Talipariti elatum is an evergreen tree growing to 25 m (82ft) by 25 m (82ft) at a fast rate. The tree is quite attractive with its straight trunk, broad green leaves and hibiscus-like flowers. It grows quite rapidly, often attaining 20 metres (66 ft) or more in height. The attractive flower changes color as it matures, going from bright yellow to orange red and finally to crimson. The Trees can flower and produce fruit all year round.
The name mahoe is derived from a Carib word. The ‘blue’ refers to blue-green streaks in the polished wood, giving it a distinctive appearance.
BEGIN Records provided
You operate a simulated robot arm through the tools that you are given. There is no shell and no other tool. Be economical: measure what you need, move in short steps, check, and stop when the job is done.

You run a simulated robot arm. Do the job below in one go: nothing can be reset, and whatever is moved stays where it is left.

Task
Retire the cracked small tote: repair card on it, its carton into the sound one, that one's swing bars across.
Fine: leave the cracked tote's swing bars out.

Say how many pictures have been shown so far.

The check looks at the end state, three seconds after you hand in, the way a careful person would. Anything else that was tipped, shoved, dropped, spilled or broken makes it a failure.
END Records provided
Suitable for: light (sandy), medium (loamy) and heavy (clay) soils and prefers well-drained soil. Suitable pH: acid, neutral and basic (alkaline) soils. It cannot grow in the shade. It prefers dry or moist soil. The plant can tolerates strong winds but not maritime exposure.
A tree of the lowland tropics. It is not well suited to areas with a mean annual rainfall less than 1,500mm. Grows in the wild in a wide range of soils. A very wind-resistant species, capable of withstanding hurricanes.
Medicinal Uses: An infusion of the mucilaginous leaves and young shoots is used in the treatment of dysentery.
Other Uses: The bark is clear in colour, rather soft in texture, and consists of many layers that can be separated after beating. The inner bark is used for making rope and cord, which is reported to be very durable in salt and brackish water. The fibres of the bark of young trees make good ropes. The lace-like inner bark was at one time known as Cuba bark from its being used as the material for tying round bundles of Havana cigars. The heartwood is basically a greyish brown or olive, but is often richly variegated with streaks of purple, metallic blue, and olive, or separated by plain olive patches. The best forms have the appearance, when polished, of dark-green variegated marble. The sapwood is narrow and nearly white. The grain is fairly straight; texture medium to somewhat coarse; surface lustrous; there is no distinctive odour or taste present in seasoned wood. The wood is moderately heavy; very hard, but not so hard as rosewood (Amyris balsamifera); tough; durable to very durable. It is very flexible, and is said to have all the characters of the best European ash, but to be more durable and longer in the fibre. It works easily, but needs particular care to attain a good polish. Wood of good colour is used in cabinet work, for furniture etc, it is much used locally for building purposes, for carriage and cart work and for railway sleepers, it also yields good shingles. Use is also made of it for gun-stocks, carriage poles, ships’ knees, and fishing rod.